__DOCUMENT SECTION__.
=-=-=-=-=

I DiD It My Way~
Wednesday, July 25, 2007
trivialities rule my life
shit. it's another pixless blog again. where's my stupid cd to install the software?!! this sucks.
oh my. when i first got my job and blog about it, i've only started work for 2 days. bu ji bu jue it's almost 2 weeks now. actually i realised that i blog a lot about my job. i think it's prolly bcoz it takes up so much of my waking hours *suddenly felt v sad*
to make things worse, i moonlight on the sly, so that means, MORE WORK. (i figure we dun have any policy against us working after work hours. it's my free time and i can do what i want, right?)
i am a slave to money.
always knew that i am some sort of anti-social, friendless freak but i didnt know it was this bad. on the few rare occasions like today when i have some time and energy left after a long day, i could like blog a little about my monotonous existence. dawny is v kind and try her best to do justice to this humble little blog by leaving polite tag msgs on my board frequently. i think she is awkward that no one else leaves me any msg so as my good fren, she felt much obliged to brighten things up with cheery msgs. thanks woman ^_^
i would like to mention a sweet fren of mine from good old anderson days. this dearie, whom i address her as yoke (insisted to be known as fae now :P) , is the kinda lost-contact-after-sec-sch-days-but-remembered-fondly-as-a-tight-buddy-who-hang-out-with-me-when-we-were-both-16. i wanna extend my congrats to this lady who is expecting her little bundle of joy soon. i'm gonna buy you a baby gift, expect the usually cliche shower set and cute baby clothes *grinz*
ok la, actually my life is not so sad la. although i really dun have a lot of friends but the few buddies i've known back from anderson r those true pals for life, and i am happy to know that they are all, erm, alive and kicking, although we hardly have time to meet. my only complaint is that i never had mahjong kakis which is like, so pathetic. i'm the kind who wanna mj for the sake of mj. tot that after i got a job i can have colleagues to mj with. fat chance. (i can't imagine, ever, playing mj with A and M-san. the few things in life that's plain weird)

=-=-=-=-=

__DIRECTIVE 1__. Restate word for word the lines beginning at the one that contains "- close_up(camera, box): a" and ending at the one that contains "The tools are"; include both and nothing else.

=-=-=-=-=

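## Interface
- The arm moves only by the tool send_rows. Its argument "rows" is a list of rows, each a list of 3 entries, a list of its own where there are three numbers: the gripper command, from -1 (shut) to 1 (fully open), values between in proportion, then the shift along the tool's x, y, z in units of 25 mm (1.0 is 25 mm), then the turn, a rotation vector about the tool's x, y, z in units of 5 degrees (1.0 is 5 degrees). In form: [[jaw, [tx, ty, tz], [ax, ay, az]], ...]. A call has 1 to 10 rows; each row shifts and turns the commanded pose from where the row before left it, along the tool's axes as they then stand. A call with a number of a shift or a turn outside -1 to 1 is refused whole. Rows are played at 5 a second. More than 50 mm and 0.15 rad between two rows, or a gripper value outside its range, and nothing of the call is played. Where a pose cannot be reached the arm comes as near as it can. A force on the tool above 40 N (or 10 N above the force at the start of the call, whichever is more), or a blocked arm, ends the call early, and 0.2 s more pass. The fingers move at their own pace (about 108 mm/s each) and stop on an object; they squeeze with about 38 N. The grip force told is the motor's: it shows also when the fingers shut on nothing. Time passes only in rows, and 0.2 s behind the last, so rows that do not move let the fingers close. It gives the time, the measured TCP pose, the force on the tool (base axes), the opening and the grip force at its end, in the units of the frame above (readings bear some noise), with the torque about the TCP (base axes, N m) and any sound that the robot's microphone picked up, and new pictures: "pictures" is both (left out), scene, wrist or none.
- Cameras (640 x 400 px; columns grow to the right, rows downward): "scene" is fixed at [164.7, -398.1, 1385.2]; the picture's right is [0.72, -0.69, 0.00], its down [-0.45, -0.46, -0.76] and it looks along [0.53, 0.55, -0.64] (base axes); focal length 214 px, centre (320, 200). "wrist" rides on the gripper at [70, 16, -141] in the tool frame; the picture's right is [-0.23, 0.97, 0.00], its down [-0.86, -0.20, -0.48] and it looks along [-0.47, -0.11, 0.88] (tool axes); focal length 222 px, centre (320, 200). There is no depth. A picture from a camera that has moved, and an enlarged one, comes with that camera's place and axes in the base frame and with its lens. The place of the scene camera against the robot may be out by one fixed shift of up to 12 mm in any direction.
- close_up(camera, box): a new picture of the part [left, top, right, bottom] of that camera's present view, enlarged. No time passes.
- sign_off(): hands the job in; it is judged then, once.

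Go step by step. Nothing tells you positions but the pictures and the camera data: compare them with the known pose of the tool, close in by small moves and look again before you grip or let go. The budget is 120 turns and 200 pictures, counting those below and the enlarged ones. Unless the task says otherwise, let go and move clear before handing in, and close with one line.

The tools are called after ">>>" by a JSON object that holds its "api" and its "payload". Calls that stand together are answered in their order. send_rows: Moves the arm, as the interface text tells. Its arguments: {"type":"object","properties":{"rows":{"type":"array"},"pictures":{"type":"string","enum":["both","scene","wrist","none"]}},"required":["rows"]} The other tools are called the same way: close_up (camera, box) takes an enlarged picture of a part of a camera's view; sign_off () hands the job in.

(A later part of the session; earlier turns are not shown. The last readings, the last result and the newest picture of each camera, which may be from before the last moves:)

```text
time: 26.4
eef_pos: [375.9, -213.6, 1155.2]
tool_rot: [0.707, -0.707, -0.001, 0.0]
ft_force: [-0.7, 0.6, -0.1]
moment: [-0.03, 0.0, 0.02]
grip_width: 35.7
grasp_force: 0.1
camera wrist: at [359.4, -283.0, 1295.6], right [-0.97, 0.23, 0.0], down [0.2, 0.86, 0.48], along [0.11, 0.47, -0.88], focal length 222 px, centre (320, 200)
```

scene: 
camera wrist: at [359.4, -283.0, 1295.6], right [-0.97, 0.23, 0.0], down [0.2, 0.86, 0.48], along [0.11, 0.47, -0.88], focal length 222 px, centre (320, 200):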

=-=-=-=-=

__DIRECTIVE 2__. Transcribe the document section beginning at "I DiD It My". Stop after "slave to money.".

__RESULT 1__.
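- close_up(camera, box): a new picture of the part [left, top, right, bottom] of that camera's present view, enlarged. No time passes.
- sign_off(): hands the job in; it is judged then, once.

Go step by step. Nothing tells you positions but the pictures and the camera data: compare them with the known pose of the tool, close in by small moves and look again before you grip or let go. The budget is 120 turns and 200 pictures, counting those below and the enlarged ones. Unless the task says otherwise, let go and move clear before handing in, and close with one line.

The tools are called after ">>>" by a JSON object that holds its "api" and its "payload". Calls that stand together are answered in their order. send_rows: Moves the arm, as the interface text tells. Its arguments: {"type":"object","properties":{"rows":{"type":"array"},"pictures":{"type":"string","enum":["both","scene","wrist","none"]}},"required":["rows"]} The other tools are called the same way: close_up (camera, box) takes an enlarged picture of a part of a camera's view; sign_off () hands the job in.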

__RESULT 2__.
I DiD It My Way~
Wednesday, July 25, 2007
trivialities rule my life
shit. it's another pixless blog again. where's my stupid cd to install the software?!! this sucks.
oh my. when i first got my job and blog about it, i've only started work for 2 days. bu ji bu jue it's almost 2 weeks now. actually i realised that i blog a lot about my job. i think it's prolly bcoz it takes up so much of my waking hours *suddenly felt v sad*
to make things worse, i moonlight on the sly, so that means, MORE WORK. (i figure we dun have any policy against us working after work hours. it's my free time and i can do what i want, right?)
i am a slave to money.